47 year feeders

Status
Not open for further replies.

mshields

Senior Member
Location
Boston, MA
Would be very interested in your collective opinion on this:

I am replacing a 47 year old indoor unit substation with a new outdoor pad mounted transformer AND new indoor main switchboard albeit in a different location for a 90,000 square foot, 4 story college dormitory. So in a not entirely atypical fashion, we will install the new switchboard, run new conduit to the old switchboard. When everything is ready to go with the new, the contractor will de-energize and gut the old switchboard leaving the shell as a junction point.

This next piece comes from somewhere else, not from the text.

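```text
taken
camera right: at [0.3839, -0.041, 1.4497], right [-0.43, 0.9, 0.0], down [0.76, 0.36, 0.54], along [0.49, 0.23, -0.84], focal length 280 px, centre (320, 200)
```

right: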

Now here's my question. I have two options at that point. 1. pull all of the feeders some of which must run hundreds of feet to the various panelboards in this facility and replace them with new in the same conduits OR 2. Splice new conductors to these 47 year old circuits within the shell of the old switchboard.

On the one hand, I am terrified at the unknown factor of directing the contractor to pull these out. What if there is rusting of the conduit and they're stuck. What if he damages them in the process and then we need to run an entirely new feeder and because of the construction, the new feeder would have to be exposed making the people in charge of the dormitories very unhappy.

I lean towards leaving the 47 year old conductors. Do you agree that this is the best of my two options here?

Thanks,

Mike
 

infinity

Moderator
Staff member
Location
New Jersey
Occupation
Journeyman Electrician
I wonder how testing them today is going to ensure that they last another 20 years. If the conduits are in such poor condition that the feeders may not come out then it's possible that the feeders will fail sooner than later. I would pull them out.
 

GoldDigger

Moderator
Staff member
Location
Placerville, CA, USA
Occupation
Retired PV System Designer
If you suspect that there may be hardened waxy lube in the conduits, Polywater (TM) Cable Free (TM) dissolves that stuff and lubricates too.
 
I wonder how testing them today is going to ensure that they last another 20 years.
It won't, but neither will new wire guarantee that (it is likely that new wire will last a long time).

If the conduits are in such poor condition that the feeders may not come out then it's possible that the feeders will fail sooner than later. I would pull them out.
Nothing says they are in bad condition, they could be fine. And we've probably all seen 10 year old wire almost glued in place.

It's kind of a tossup to me-
Maybe you pull out good wire but mess up the pipes.
Maybe you leave tested-good wire and something fails in a year.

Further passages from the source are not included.